Jul 8, 2019
Brad Williamson says, Nearly 1 in 3 lose sleep over everyday
New York. Nearly 8 in 10 (78%) of U.S. adults lose sleep over daily stresses like work, relationships, and more, according to a new Bankrate.com report. More than half (56%) of Americans, ages 18 and older, toss and turn over at least one money issue. The biggest money stressor: everyday expenses, which nearly 1 in 3 (32%) say they occasionally lose sleep over.
Other than everyday expenses, the most popular financial
insomnia contributors include saving enough money for retirement
(24%), health care or insurance bills (22%), the ability to pay
credit card debt (18%), mortgage or rent payments (18%),
educational expenses (11%) and stock market volatility (5%). Those
who are losing sleep over money include:
Two-thirds of parents with children under age 18 compared to 54% who don’t have young children.
Sixty-four percent of Gen Xers (ages 39-54) versus 58% of
Millennials (ages 23-38) and 54% of Baby Boomers (ages 55-73).
Fifty-nine percent of women compared to 54% of men.
More than 6 in 10 (61%) Northeasterners versus 52% of Midwesterners.
Nearly two-thirds (63%) of the lowest earners (under $30,000 per year) compared to 53% of those who make $80,000 or more.
Aside from financial woes, Americans say health is the next largest contributor to a lack of shut-eye (37%, up from 28% last year). Many U.S. adults also experience restless nights over relationships – including those with family members (29%), romantic partners (21%) and friends (17%) – as well as work (28%), politics (21%), climate change (14%) and raising children (13%).
Digging deeper, 38% of those who lose sleep over at least one stressor say a money issue is the main culprit, more than relationships (20%), health (15%) and work (11%). The average U.S. adult is losing sleep over three different problems.
Among generations, Millennials are more likely to lose sleep
over work (39%) and relationships with friends (22%), while Gen X
tops all other age groups in losing sleep over the ability to pay
housing costs (24%), and Baby Boomers are more worried about health
(41%) and politics (25%) than those who are younger.
Millennials and Gen Xers have a much greater tendency to feel uneasy over education costs for themselves or a family member (16% and 11%, respectively, versus just 3% of Baby Boomers).
Almost two-thirds (63%) of people struggling to get a good night’s rest are optimistic they’ll be able to resolve their biggest issue and more than three-quarters (77%) are actively doing something to address it. However, more than half (51%) of U.S. adults who lose sleep primarily due to credit card debt say they are pessimistic about improving their situation. The other net pessimistic topics are politics (62% pessimistic) and climate change (66% pessimistic).

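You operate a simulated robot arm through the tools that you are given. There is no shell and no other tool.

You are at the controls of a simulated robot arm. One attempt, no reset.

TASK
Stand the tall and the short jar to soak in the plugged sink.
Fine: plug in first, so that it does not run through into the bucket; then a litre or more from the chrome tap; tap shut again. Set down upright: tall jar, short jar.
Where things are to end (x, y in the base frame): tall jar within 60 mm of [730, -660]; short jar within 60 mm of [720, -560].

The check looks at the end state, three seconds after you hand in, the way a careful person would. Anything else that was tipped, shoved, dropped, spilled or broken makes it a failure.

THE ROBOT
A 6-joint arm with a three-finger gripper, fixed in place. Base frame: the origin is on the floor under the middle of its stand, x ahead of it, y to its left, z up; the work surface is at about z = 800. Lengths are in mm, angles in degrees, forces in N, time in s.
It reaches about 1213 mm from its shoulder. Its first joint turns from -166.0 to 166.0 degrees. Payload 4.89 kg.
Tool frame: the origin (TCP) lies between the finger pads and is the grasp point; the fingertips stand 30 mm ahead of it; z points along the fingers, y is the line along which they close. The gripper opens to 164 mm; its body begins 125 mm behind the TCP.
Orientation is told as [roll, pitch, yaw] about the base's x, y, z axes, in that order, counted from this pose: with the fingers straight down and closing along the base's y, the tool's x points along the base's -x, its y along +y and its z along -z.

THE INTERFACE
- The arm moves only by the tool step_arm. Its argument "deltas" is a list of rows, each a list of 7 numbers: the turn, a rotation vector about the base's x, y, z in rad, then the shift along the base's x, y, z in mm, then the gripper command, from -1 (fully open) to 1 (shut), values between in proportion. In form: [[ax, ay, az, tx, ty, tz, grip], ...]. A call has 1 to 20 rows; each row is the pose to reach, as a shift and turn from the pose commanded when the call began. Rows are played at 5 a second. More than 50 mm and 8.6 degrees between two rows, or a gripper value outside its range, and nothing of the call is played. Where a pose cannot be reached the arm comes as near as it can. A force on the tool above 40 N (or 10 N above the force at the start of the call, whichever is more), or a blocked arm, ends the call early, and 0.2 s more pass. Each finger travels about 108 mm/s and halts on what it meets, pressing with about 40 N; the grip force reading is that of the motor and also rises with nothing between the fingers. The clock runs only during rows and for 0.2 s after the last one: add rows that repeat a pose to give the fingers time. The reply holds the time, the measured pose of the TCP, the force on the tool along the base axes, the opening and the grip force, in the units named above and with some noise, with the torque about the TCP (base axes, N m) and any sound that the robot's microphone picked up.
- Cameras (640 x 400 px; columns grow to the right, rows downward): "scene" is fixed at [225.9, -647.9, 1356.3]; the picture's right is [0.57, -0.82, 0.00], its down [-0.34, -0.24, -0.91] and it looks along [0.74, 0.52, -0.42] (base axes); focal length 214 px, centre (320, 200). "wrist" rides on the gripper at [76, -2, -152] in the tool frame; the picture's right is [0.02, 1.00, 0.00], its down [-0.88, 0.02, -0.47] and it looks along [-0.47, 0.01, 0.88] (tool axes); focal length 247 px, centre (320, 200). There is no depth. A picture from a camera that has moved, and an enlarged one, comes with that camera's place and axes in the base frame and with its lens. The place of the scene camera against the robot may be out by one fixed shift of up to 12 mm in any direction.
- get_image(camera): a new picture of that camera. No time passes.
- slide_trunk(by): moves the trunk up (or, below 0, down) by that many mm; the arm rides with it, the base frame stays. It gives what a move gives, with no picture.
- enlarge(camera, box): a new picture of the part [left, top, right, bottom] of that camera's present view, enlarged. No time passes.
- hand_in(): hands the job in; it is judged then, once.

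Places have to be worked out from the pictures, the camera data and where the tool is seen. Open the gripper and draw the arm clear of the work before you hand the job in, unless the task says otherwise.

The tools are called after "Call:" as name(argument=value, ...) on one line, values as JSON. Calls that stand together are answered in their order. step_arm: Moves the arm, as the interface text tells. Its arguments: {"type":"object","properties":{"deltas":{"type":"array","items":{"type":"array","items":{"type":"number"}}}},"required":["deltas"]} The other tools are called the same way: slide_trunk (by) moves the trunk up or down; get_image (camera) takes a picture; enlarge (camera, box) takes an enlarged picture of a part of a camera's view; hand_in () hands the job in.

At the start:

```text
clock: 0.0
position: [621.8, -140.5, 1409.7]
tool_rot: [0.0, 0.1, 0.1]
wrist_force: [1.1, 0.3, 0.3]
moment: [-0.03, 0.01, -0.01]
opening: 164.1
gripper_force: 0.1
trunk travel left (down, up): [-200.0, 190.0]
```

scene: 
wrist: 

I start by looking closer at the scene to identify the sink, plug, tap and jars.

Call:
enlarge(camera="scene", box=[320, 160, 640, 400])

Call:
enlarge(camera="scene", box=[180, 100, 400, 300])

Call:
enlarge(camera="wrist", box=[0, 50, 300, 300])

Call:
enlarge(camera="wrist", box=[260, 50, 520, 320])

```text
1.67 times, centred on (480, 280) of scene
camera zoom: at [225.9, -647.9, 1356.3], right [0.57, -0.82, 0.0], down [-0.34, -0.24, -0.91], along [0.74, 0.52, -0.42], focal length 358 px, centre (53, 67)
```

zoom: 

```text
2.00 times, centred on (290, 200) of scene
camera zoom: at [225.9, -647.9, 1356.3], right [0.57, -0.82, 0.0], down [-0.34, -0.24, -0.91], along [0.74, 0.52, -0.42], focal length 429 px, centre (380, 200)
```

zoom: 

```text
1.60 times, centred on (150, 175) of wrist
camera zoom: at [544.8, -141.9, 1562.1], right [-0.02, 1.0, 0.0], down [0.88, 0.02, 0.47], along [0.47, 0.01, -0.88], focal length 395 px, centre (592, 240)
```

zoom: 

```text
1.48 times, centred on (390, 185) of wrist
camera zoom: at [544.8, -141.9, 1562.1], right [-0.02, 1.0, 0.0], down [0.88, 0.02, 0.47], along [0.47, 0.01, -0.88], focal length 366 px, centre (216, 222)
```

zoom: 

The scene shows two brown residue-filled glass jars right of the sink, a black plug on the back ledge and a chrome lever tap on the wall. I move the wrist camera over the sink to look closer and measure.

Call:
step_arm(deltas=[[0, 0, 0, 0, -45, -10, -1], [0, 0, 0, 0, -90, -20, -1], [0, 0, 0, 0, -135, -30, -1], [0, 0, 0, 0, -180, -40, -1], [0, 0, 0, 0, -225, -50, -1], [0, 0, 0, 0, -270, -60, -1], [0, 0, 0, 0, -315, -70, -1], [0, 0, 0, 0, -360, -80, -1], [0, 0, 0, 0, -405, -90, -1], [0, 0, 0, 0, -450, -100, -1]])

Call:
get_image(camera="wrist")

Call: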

“When you’re wrestling with a big issue, it’s important to break it into manageable chunks. Devising a plan and starting to execute against it – piece by piece – is the best way to get things done,” said Bankrate.com analyst Ted Rossman. “Simply getting started should help you begin to feel better and settle your racing mind. That holds true whether you’re worried about health, money, relationships, work or anything else.”